The exodus came under a plan worked out eight years ago to accommodate those opposed to the merger of the southern and northern Presbyterian branches. Thirteen left in 1991 before the June 10 deadline; the largest exit for one year was 22 departures in 1985, according to Fred Jenkins, director of constitutional services for the PCUSA, which still lists an estimated 11,500 churches on its rolls. Jenkins said the final numbers were higher than originally projected.

SOUTHERN BAPTISTS
Moderates Form Ethics Center

Moderate Southern Baptists continue to build the structures of what many observers label a new denomination, despite moderates’ avoidance of the term. Leaders announced the formation of the Baptist Center for Ethics, to be run by Robert Parham, who resigned September 1 as associate director of the Christian Life Commission of the conservative-dominated Southern Baptist Convention. On September 11, Baptist Theological Seminary in Richmond, Virginia, opened for classes. Its first-year budget was financed mostly through the new Cooperative Baptist Fellowship, formed last summer as the alternative organization for Southern Baptist moderates (CT, June 24, 1991, p. 60).

Moderates have also started producing their own Sunday-school curricula and have formed their own missions program, the Cooperative Baptist Missions Program, and press agency, the Associated Baptist Press.

ABORTION
Doctors In Decline

Fewer doctors are willing to perform abortions today, in part because of a “professional stigma” attached to the job, according to a report released earlier by the National Abortion Federation (NAF). Only 17 percent of U.S. counties nationwide have abortion facilities, according to the report. The NAF report also expressed concern that young doctors are increasingly deciding against doing abortions.
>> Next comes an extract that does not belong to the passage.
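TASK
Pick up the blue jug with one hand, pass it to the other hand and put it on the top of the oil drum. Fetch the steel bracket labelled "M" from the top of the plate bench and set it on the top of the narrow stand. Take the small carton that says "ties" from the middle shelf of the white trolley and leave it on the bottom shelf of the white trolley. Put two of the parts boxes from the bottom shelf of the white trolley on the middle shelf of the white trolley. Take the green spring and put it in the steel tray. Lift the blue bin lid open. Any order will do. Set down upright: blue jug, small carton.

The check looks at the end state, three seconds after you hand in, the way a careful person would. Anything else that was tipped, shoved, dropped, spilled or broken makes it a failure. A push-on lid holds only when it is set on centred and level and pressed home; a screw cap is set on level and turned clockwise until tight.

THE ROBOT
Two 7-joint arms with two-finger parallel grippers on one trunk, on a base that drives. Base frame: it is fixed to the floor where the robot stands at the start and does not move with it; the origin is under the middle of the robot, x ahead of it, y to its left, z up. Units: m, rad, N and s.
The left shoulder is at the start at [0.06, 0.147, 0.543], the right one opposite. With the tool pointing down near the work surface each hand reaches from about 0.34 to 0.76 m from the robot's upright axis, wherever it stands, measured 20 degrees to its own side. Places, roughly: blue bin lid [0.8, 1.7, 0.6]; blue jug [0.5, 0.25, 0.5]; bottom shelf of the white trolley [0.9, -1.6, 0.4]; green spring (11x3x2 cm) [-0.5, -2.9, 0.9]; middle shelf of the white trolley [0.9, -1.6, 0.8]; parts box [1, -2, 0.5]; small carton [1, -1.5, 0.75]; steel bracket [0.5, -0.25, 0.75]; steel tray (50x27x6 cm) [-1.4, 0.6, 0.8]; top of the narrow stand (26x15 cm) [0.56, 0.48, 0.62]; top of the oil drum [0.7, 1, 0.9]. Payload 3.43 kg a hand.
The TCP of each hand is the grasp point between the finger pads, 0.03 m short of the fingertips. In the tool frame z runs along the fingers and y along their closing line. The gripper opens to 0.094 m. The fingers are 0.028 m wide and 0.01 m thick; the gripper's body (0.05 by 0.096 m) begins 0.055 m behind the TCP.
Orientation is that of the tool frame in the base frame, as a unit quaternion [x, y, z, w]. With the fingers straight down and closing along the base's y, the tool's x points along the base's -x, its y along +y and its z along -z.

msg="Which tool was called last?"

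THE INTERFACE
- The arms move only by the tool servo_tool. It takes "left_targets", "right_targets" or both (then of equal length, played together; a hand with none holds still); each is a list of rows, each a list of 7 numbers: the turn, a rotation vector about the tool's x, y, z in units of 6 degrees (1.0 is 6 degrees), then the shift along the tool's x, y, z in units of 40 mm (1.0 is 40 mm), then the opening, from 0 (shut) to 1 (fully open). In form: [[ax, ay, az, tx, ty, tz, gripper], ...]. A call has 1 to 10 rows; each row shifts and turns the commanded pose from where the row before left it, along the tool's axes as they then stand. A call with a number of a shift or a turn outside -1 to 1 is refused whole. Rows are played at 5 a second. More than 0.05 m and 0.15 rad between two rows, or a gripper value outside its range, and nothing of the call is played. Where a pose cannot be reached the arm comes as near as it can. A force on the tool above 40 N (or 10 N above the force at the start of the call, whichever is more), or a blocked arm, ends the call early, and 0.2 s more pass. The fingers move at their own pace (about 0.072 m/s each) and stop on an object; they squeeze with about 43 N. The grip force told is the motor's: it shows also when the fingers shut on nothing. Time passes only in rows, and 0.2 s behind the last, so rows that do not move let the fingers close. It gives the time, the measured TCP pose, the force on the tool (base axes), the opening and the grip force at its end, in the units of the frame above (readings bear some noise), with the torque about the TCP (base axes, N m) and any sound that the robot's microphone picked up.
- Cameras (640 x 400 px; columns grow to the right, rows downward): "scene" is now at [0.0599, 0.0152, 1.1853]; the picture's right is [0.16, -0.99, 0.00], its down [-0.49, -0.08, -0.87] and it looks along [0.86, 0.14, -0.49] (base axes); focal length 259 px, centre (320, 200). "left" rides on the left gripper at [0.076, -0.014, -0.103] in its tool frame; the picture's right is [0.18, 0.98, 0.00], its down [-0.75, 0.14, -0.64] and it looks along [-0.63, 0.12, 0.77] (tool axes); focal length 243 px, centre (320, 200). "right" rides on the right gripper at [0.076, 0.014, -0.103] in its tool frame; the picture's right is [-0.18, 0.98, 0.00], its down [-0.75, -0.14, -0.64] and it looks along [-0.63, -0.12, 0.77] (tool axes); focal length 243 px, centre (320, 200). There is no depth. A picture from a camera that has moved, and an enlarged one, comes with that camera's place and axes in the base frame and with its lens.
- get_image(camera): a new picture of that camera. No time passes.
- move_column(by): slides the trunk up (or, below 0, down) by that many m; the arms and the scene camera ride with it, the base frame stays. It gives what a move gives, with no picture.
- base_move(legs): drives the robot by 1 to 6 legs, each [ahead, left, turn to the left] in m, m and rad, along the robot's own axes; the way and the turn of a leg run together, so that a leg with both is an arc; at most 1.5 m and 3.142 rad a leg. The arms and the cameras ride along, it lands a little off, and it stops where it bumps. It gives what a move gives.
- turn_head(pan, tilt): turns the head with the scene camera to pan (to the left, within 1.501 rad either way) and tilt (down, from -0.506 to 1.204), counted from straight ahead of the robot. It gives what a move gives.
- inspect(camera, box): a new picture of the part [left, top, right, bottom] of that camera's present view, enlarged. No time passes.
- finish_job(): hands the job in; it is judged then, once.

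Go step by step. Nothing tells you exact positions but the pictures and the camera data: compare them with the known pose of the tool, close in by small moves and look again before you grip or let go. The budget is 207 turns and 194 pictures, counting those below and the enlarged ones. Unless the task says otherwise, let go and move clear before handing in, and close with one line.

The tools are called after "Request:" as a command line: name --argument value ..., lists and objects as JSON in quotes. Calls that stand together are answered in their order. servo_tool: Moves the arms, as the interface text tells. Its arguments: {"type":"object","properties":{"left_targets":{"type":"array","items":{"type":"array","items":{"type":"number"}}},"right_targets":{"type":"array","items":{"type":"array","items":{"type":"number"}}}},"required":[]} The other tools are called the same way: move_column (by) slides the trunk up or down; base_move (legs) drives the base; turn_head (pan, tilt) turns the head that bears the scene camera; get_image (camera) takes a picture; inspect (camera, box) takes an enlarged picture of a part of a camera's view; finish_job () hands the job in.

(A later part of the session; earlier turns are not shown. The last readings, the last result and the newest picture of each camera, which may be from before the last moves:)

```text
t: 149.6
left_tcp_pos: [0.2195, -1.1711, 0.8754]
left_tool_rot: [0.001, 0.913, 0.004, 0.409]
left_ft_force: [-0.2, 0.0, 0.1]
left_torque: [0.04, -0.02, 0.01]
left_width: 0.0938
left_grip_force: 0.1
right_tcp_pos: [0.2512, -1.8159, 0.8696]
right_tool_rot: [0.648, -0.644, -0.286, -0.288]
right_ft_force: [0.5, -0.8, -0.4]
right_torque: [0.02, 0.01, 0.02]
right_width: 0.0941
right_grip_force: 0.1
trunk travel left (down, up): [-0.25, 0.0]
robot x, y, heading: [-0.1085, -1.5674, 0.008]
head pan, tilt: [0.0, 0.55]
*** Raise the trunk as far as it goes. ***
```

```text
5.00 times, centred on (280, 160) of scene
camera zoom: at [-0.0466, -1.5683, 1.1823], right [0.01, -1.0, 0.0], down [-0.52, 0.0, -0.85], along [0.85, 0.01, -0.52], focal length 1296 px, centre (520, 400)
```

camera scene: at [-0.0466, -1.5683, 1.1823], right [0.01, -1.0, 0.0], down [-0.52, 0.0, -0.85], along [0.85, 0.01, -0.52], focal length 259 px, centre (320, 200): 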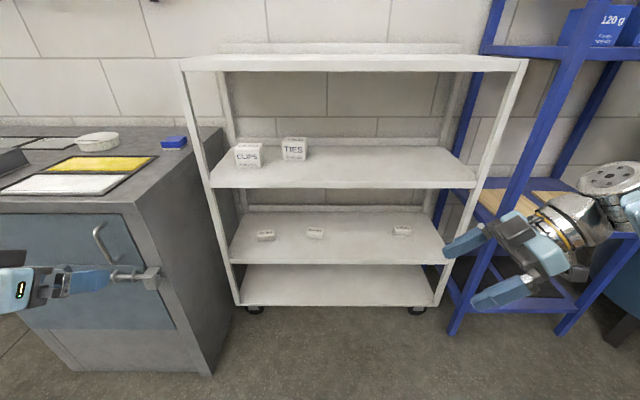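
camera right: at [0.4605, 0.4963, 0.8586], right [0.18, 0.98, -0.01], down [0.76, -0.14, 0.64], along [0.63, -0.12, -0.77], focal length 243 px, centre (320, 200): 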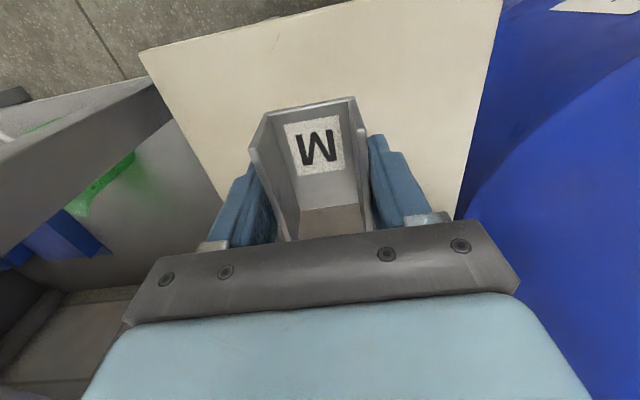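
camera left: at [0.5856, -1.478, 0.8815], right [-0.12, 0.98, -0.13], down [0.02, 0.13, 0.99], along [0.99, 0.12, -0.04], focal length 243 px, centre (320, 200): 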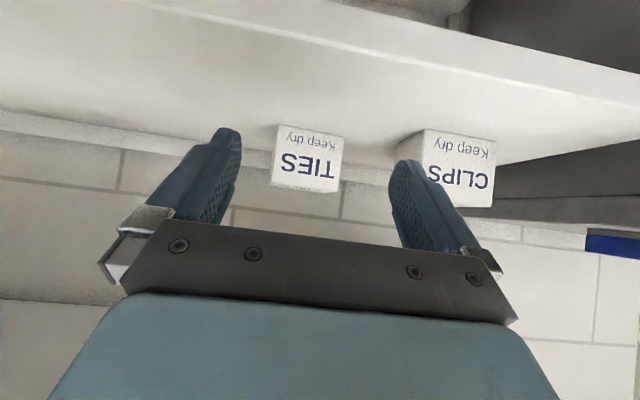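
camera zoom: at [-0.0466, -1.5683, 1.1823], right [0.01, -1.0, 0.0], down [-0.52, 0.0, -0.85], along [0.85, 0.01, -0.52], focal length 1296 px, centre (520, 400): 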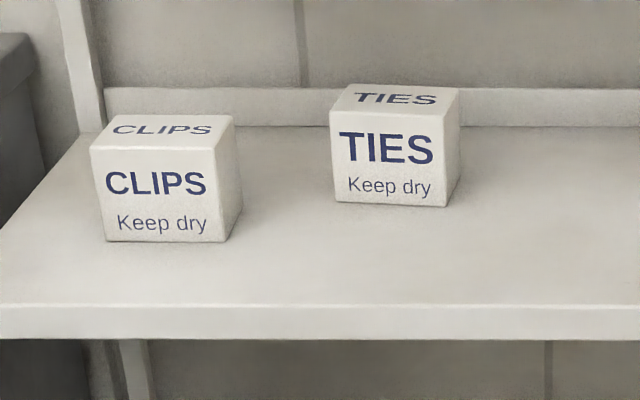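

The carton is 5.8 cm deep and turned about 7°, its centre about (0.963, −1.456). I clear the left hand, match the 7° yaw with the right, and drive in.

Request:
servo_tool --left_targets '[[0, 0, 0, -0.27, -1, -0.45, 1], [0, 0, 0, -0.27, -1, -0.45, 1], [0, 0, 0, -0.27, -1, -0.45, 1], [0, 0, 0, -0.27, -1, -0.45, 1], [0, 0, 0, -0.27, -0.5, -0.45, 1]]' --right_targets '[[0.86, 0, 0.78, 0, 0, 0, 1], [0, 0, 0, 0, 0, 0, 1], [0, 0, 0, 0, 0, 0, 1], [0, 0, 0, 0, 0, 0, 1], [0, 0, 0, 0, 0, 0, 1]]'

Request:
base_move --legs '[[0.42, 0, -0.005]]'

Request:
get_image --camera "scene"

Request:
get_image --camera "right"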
“Young physicians in particular may be leery of the taint associated with abortion services, perceiving that involvement with abortion could adversely affect their careers,” the report states. The report also cites a 22 percent drop from 1976 to 1987 in the number of medical residency programs offering training in first-trimester abortion procedures.

PEOPLE AND EVENTS
Briefly Noted

Awarded:$10 million in damages to evangelist Marvin Gorman, who claimed that televangelist Jimmy Swaggart and others spread rumors of extramarital affairs that defamed him and destroyed his ministry. The Assemblies of God, which defrocked Gorman, had earlier been named as a defendant, but was dropped from the suit before the decision. Swaggart said he will appeal.

Announced: By Gordon-Conwell Theological Seminary, the addition of a branch campus in Charlotte, North Carolina. Classes will be taught in the facilities of area churches.

Convicted:Hare Krishna leader Thomas Arthur Drescher, of killing an ex-member in 1986. Drescher, 43, was already serving time for the 1983 murder of another ex-Krishna.

Appointed:Kenneth Keeler, as president of Christian Service Brigade, after a two-year search. Keeler succeeds Samuel Gray, chief executive since 1970, who will remain in the organization as executive vice-president.

Ceased: after 28 years, publication of The Ecumenist, a bimonthly ecumenical journal circulated to about 5,500 intellectuals, which championed liberal views and ideas such as liberation theology.